_Source excerpt:_
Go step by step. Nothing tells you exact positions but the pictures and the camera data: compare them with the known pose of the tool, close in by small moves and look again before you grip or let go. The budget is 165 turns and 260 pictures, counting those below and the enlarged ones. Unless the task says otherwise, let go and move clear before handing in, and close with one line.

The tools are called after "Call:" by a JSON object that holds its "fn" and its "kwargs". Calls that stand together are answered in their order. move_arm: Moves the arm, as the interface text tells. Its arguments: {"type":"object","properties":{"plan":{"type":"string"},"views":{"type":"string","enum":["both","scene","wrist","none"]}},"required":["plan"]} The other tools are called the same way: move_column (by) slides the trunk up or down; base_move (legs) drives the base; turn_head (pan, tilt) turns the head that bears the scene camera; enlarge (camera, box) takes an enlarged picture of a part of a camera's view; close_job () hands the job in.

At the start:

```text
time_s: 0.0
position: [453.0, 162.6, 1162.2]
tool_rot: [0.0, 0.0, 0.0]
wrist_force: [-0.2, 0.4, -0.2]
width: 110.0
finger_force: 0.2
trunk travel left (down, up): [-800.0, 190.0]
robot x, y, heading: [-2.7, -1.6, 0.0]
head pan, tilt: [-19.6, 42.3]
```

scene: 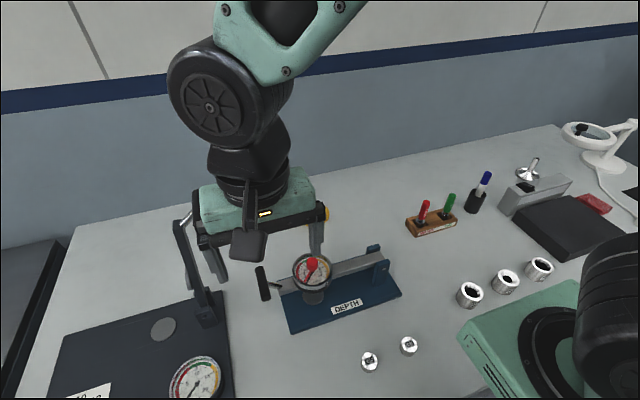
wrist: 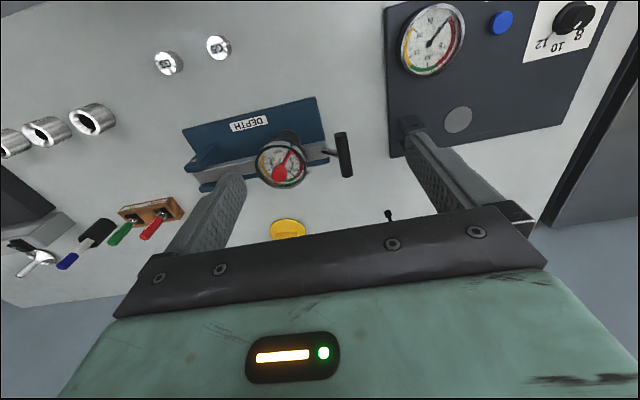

_Exercise brief:_ Go through the listing above and write it out again exactly, dropping the pictures.

_Output of the exercise:_
Go step by step. Nothing tells you exact positions but the pictures and the camera data: compare them with the known pose of the tool, close in by small moves and look again before you grip or let go. The budget is 165 turns and 260 pictures, counting those below and the enlarged ones. Unless the task says otherwise, let go and move clear before handing in, and close with one line.

The tools are called after "Call:" by a JSON object that holds its "fn" and its "kwargs". Calls that stand together are answered in their order. move_arm: Moves the arm, as the interface text tells. Its arguments: {"type":"object","properties":{"plan":{"type":"string"},"views":{"type":"string","enum":["both","scene","wrist","none"]}},"required":["plan"]} The other tools are called the same way: move_column (by) slides the trunk up or down; base_move (legs) drives the base; turn_head (pan, tilt) turns the head that bears the scene camera; enlarge (camera, box) takes an enlarged picture of a part of a camera's view; close_job () hands the job in.

At the start:

```text
time_s: 0.0
position: [453.0, 162.6, 1162.2]
tool_rot: [0.0, 0.0, 0.0]
wrist_force: [-0.2, 0.4, -0.2]
width: 110.0
finger_force: 0.2
trunk travel left (down, up): [-800.0, 190.0]
robot x, y, heading: [-2.7, -1.6, 0.0]
head pan, tilt: [-19.6, 42.3]
```

scene: 
wrist: 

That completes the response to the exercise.